# Start of SOURCE PASSAGE
Rob, I've read some of your work and, like Shecky said, rules are made to be broken. I trust your writing! In this case, the narrator is still making mental decisions. It might be effective to have those non-concrete contradictory assumptions rolling one off the other in rapid recession. I'd love that wild ride! Yes, it would drive me crazy, but also extremely sympathetic to the character, whereas too many of those seems for several pages would make me mad at the author?  Does that make sense? I'd consider it an honor to share that ride with the character, but irritating to be held off by the narrator. I mean the narrator is having to act and respond on what he thinks each statement is or action that happens.

*sigh* again, I'm not expressing this well. Let me just say, that I would absolutely love to read this work and get lost in translation hand in hand with the characters, but if it were several pages of 'seems' where I was observing instead, then I might walk away from it?
# End of SOURCE PASSAGE
# Start of DATASET EXTRACT
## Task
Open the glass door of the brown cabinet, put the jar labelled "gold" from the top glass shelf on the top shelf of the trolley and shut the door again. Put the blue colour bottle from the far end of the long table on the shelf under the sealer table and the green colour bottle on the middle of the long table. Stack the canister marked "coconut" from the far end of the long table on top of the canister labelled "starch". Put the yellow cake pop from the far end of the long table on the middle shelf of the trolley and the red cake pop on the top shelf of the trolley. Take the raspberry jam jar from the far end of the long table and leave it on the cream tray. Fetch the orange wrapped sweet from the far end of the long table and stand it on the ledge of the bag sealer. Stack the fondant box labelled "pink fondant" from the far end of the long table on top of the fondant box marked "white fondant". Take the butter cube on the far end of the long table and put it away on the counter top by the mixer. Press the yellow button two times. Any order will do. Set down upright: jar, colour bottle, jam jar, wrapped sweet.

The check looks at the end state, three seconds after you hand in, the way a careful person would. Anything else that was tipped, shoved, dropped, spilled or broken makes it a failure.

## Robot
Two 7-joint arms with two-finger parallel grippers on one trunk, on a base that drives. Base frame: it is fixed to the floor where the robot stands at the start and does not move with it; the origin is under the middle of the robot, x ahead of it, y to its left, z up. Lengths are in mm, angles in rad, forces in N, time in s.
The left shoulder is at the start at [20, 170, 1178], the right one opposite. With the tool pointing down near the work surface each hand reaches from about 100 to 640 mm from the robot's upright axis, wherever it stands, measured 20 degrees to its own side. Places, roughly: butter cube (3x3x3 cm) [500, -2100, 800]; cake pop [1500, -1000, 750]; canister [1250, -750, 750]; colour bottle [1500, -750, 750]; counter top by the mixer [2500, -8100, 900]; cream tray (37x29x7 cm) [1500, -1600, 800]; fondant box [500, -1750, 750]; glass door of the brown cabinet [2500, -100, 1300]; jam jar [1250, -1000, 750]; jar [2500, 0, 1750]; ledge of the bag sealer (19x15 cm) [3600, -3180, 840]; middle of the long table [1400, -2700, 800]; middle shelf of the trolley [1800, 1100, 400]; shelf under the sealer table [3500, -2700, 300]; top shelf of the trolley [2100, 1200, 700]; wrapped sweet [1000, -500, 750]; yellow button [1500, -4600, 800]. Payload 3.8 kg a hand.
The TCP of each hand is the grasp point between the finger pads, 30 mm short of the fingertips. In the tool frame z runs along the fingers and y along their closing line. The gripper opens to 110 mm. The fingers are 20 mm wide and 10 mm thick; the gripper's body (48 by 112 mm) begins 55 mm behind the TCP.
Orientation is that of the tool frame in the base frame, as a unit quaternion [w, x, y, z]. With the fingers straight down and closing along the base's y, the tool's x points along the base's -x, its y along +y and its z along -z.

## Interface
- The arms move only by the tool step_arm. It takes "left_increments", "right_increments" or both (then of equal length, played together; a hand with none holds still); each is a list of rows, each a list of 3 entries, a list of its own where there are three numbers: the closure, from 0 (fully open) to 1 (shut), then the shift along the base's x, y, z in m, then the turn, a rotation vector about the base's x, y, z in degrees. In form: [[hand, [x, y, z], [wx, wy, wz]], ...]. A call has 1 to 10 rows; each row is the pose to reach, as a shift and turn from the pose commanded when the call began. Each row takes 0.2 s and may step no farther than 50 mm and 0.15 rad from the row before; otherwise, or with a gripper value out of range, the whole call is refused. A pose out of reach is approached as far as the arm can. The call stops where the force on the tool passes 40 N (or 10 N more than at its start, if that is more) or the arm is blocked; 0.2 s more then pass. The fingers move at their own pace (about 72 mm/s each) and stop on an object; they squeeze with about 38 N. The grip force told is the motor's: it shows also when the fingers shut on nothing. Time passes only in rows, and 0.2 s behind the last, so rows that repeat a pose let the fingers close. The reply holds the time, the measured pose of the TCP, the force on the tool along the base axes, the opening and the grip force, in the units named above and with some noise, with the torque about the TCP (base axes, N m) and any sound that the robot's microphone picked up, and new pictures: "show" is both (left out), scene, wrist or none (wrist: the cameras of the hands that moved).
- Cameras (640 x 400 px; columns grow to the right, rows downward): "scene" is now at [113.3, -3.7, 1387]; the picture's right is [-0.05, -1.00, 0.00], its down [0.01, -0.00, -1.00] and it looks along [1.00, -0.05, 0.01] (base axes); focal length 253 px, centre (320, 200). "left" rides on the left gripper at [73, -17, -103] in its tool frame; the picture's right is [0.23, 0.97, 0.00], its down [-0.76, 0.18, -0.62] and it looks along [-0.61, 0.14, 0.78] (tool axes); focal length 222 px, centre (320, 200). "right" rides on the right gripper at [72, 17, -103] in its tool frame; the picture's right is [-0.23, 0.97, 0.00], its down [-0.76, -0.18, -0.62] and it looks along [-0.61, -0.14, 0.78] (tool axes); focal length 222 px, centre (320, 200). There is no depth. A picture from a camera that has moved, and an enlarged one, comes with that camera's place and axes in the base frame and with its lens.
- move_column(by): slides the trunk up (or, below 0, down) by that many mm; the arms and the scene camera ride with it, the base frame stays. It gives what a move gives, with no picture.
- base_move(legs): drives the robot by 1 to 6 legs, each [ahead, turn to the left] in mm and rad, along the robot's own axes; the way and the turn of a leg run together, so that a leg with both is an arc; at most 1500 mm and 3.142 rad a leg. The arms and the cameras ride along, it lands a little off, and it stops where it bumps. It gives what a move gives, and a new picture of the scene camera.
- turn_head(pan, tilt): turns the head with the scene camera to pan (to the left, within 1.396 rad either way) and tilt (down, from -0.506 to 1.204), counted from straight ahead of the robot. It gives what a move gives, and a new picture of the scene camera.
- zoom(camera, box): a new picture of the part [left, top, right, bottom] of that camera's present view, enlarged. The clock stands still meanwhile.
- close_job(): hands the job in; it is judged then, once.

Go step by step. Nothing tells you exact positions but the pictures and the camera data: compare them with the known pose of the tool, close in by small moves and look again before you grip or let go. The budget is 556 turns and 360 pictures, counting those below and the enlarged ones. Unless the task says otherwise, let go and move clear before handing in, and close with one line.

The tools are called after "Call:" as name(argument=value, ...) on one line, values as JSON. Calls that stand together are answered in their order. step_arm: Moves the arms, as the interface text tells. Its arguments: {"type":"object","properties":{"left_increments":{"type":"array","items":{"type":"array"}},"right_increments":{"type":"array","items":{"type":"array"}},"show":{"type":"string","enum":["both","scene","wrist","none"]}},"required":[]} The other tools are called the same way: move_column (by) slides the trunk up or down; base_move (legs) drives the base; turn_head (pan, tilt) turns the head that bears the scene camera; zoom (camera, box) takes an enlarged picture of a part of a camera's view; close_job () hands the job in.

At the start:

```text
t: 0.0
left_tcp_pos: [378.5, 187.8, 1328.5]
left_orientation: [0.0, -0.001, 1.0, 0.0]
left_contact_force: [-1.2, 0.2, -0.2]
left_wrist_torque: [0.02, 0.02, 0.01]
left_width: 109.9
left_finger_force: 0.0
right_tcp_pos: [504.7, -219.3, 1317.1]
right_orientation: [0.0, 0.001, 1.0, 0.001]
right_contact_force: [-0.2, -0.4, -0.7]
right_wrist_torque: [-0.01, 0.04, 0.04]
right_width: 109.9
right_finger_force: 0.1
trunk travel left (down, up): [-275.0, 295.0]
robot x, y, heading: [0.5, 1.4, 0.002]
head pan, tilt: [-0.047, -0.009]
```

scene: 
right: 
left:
# End of DATASET EXTRACT
■ **GOAL 1**: Your answer is an exact quotation from the source passage: it starts at "Rob, I've read" and ends at "action that happens.".
■ **GOAL 2**: How does the source passage go on? Write the next part.

■ **RESULT 1**:
Rob, I've read some of your work and, like Shecky said, rules are made to be broken. I trust your writing! In this case, the narrator is still making mental decisions. It might be effective to have those non-concrete contradictory assumptions rolling one off the other in rapid recession. I'd love that wild ride! Yes, it would drive me crazy, but also extremely sympathetic to the character, whereas too many of those seems for several pages would make me mad at the author?  Does that make sense? I'd consider it an honor to share that ride with the character, but irritating to be held off by the narrator. I mean the narrator is having to act and respond on what he thinks each statement is or action that happens.

■ **RESULT 2**:
To be honest Rob, the seem would be okay, even good, but can you imagine the awesome impact on the reader the other way? Freaking award level maybe...

BUT it is the author's choice and rules are made to be broken. I kinda trust you on that Rob...  :-)

Looking through the statistics for the manuscript, the narrator "seems" (seemed, seeming, etc) a lot more than I'd thought. About 254 times in what would be 568 paperback pages.  :o  The narrator, I think, needs to do more straight observing/reporting and leave the interpretation to the readers. There is definitely room for the "eight words for three" trick in a lot of places in the narrative, as well.

Having more than one character around to guess at the meaning(s) across the language barrier means we don't have to rely solely on the narrator's guesswork. Now that I've written that, I need to remember to use that device more often.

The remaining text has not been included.